O Brasil usa as poucas armas que tem para tentar segurar a inflação. O Copom segue elevando os juros, e o Executivo tem realizado reduções pontuais de impostos tanto de produtos nacionais quanto importados
Hoje, são três os principais fatores que colocam o Brasil no banco do carona em termos de inflação. As novas ondas de Covid-19 na China estão, mais uma vez, desorganizando as cadeias globais de produção graças aos severos lockdowns impostos pelo regime comunista chinês, além de afetar a procura por commodities. O ataque russo à Ucrânia, em um conflito que já dura quase três meses, afetou duramente o fornecimento de produtos dos quais ambos os países são grandes exportadores, como é o caso do trigo – apenas Rússia e Ucrânia respondem por quase um terço de todas as exportações do produto e seus derivados. E, por fim, o continuado choque nos preços do petróleo, em processo de alta desde que a maior parte do mundo deixou para trás o pior da pandemia, encarece combustíveis em quase todo o planeta.
Entre as circunstâncias internas que agravaram a inflação brasileira, ainda, estão quebras de safra decorrentes de eventos climáticos, como ocorreu com a soja na Região Sul; hortaliças, verduras e frutas sofreram com problemas semelhantes. Além disso, até meados de abril o Brasil conviveu com a mais alta das bandeiras tarifárias de energia elétrica, criada especialmente para arcar com as despesas adicionais trazidas pela crise hídrica, hoje superada. A energia elétrica, aliás, foi responsável por uma das poucas boas notícias do IPCA de abril, pois o grupo Habitação registrou deflação de 1,14%, especialmente graças ao retorno da bandeira tarifária verde na segunda quinzena do mês. Parte dessa queda, no entanto, deve ser revertida graças a reajustes autorizados pela Aneel neste ano – a tentativa do Congresso de impedir os aumentos por meio de decreto legislativo é um populismo que traz ganhos de curtíssimo prazo a um custo bem mais alto no médio e longo prazos.
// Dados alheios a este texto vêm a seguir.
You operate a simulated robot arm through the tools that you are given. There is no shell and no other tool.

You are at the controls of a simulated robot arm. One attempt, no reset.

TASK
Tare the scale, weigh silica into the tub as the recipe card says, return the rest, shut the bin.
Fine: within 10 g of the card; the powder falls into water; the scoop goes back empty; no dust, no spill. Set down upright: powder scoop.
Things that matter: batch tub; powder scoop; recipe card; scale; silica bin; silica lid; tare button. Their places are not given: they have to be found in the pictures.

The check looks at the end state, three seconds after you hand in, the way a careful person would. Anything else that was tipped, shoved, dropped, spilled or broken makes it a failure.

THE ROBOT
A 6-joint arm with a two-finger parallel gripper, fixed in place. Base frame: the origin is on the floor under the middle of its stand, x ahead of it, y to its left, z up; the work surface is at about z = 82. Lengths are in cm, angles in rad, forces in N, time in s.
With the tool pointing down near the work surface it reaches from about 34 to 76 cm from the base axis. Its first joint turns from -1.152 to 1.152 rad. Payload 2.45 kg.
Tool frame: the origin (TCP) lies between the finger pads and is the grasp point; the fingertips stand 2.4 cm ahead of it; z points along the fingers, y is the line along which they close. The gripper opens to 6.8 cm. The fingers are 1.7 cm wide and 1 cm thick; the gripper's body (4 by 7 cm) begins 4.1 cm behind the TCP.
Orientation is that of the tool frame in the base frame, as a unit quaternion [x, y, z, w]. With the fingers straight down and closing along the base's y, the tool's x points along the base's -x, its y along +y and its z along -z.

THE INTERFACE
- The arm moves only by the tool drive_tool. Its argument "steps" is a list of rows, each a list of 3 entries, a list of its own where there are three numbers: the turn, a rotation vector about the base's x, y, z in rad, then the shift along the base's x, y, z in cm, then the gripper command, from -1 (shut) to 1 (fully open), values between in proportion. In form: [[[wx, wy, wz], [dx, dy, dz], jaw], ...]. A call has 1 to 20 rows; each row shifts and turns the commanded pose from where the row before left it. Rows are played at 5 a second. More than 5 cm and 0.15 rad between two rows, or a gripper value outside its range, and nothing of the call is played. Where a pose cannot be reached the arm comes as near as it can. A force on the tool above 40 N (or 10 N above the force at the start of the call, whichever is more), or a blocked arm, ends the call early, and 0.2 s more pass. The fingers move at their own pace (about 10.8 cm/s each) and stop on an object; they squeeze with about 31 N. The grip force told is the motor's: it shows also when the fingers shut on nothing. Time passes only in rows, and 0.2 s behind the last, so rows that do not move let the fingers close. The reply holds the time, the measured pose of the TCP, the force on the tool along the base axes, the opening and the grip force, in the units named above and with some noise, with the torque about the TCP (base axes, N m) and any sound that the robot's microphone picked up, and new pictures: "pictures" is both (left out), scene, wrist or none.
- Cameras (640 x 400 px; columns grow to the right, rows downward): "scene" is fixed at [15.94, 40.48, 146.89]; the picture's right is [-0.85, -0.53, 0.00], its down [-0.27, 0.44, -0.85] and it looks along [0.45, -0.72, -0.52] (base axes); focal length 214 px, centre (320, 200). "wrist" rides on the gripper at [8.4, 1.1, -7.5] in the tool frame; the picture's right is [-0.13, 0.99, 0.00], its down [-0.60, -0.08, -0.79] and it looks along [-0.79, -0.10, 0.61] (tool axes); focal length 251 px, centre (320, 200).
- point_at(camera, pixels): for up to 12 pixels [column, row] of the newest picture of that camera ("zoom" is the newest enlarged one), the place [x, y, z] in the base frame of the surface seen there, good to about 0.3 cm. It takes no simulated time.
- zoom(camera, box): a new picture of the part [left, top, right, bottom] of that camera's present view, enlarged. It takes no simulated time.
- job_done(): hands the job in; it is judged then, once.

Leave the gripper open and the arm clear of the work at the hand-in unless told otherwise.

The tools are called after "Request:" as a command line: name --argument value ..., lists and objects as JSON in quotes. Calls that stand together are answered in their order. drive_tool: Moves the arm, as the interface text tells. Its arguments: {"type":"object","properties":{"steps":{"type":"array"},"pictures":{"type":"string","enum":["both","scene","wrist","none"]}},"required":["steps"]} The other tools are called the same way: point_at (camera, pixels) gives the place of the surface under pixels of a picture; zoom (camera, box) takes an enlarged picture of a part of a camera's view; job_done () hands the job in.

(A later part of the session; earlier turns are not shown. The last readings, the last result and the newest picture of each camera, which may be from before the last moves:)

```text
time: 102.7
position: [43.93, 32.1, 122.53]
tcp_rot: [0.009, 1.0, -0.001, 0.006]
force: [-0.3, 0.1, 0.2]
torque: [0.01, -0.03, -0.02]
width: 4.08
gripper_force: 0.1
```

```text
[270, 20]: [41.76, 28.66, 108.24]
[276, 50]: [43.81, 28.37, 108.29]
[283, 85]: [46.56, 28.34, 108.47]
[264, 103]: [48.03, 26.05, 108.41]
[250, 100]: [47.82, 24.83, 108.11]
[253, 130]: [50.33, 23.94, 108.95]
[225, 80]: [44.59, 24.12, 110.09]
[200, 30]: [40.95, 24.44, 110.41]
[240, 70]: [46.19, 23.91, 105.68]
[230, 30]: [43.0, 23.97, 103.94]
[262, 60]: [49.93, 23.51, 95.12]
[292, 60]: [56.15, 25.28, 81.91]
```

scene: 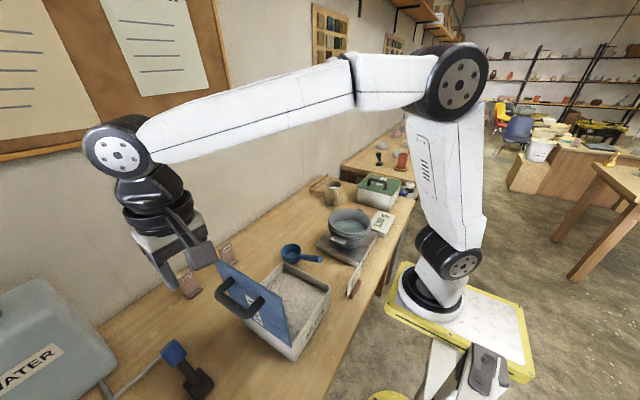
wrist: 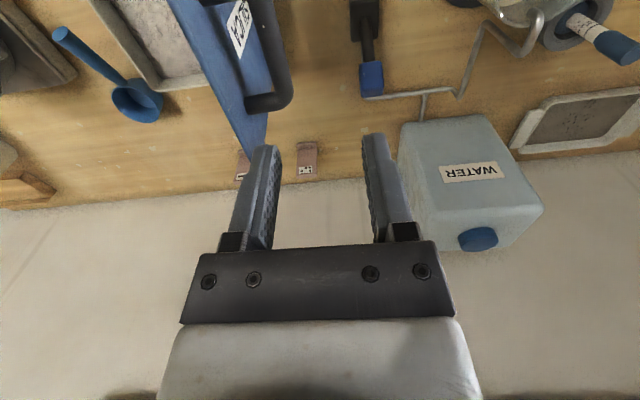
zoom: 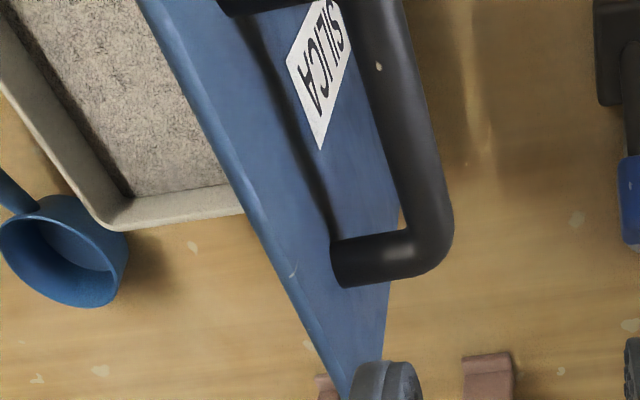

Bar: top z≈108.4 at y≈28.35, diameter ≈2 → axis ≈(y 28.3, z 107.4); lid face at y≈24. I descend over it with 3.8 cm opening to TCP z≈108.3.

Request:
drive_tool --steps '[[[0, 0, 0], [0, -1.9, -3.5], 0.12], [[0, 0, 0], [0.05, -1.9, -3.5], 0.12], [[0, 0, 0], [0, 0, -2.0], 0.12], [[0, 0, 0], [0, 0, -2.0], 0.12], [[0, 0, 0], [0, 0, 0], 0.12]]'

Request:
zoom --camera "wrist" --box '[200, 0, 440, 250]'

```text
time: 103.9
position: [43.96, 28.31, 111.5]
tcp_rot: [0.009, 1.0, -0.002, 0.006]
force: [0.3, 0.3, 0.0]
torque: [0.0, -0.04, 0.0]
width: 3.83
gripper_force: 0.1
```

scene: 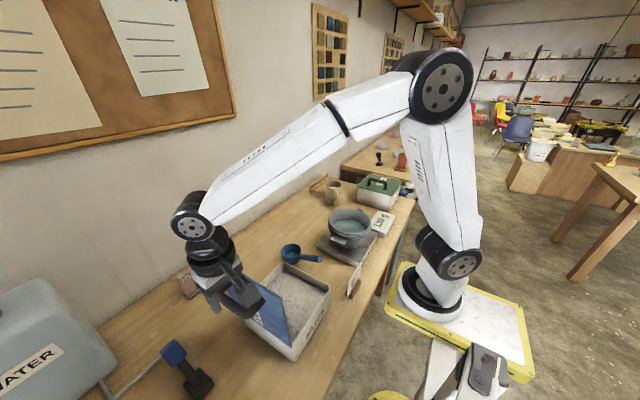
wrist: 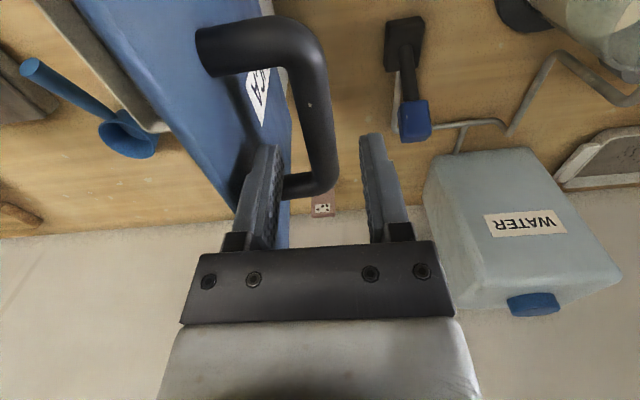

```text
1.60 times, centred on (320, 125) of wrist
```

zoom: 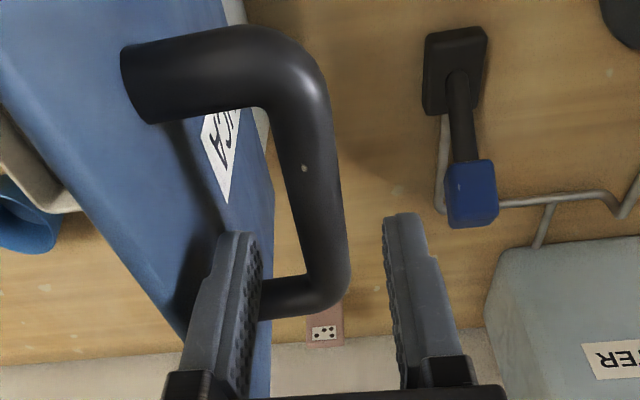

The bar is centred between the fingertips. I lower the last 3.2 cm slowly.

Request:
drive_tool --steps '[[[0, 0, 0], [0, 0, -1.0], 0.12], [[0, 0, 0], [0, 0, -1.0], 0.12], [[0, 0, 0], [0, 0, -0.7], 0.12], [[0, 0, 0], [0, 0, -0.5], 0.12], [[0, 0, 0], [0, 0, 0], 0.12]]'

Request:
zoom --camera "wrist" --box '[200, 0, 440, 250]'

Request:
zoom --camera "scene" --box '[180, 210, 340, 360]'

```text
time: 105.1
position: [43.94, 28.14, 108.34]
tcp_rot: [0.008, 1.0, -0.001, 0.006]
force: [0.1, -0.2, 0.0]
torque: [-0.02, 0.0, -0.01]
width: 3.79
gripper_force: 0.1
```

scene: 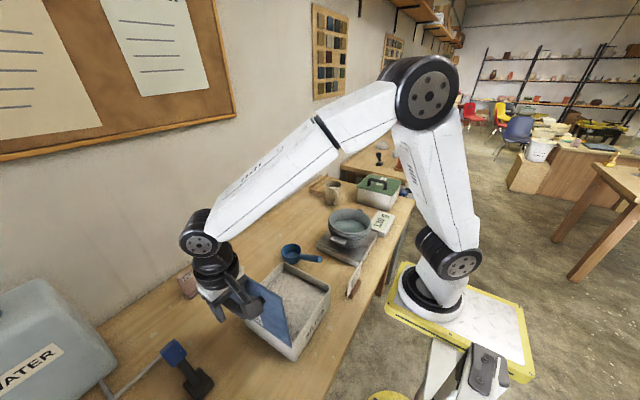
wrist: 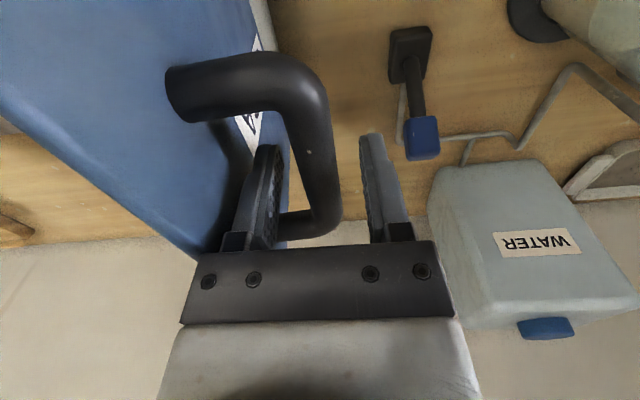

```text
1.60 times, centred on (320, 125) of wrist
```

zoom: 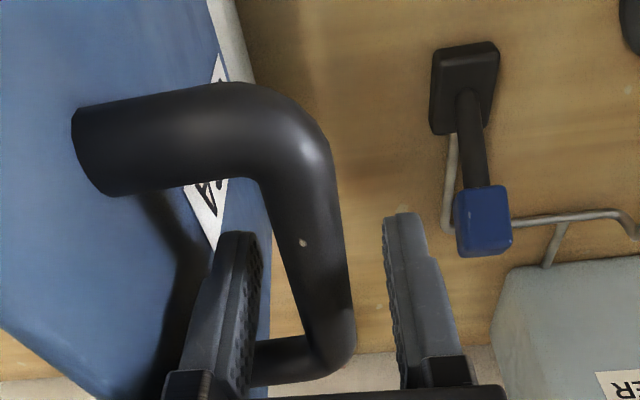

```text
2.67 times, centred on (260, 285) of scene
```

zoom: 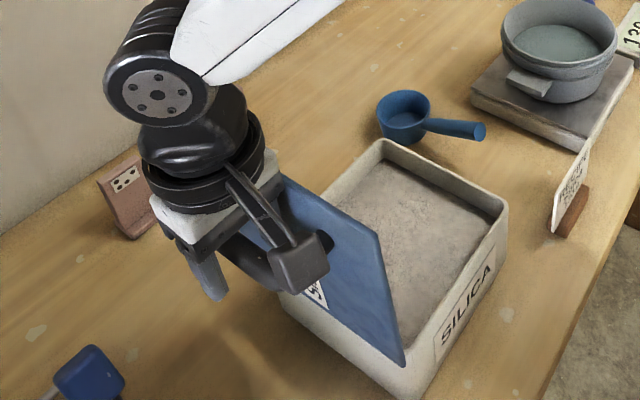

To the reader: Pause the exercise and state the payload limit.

Neste cenário, o Brasil usa as poucas armas que tem para tentar segurar a inflação. O Copom segue elevando a taxa básica de juros, infelizmente comprometendo a recuperação da economia neste processo, ainda que necessário; mesmo assim, aumentos semelhantes de juros nos Estados Unidos acabam levando a uma valorização do dólar, elevando ainda mais a pressão inflacionária brasileira. Já o Executivo tem realizado reduções pontuais de impostos tanto de produtos nacionais quanto importados – uma estratégia que, para funcionar, depende de o Supremo Tribunal Federal abandonar intervenções abusivas como a ocorrida no caso do IPI de produtos que concorrem com itens fabricados ou montados na Zona Franca de Manaus. Já um ajuste fiscal sólido, que elevaria a confiança internacional na saúde fiscal do Brasil e poderia atrair dólares, reduzindo a cotação da moeda norte-americana, infelizmente está fora do radar neste momento.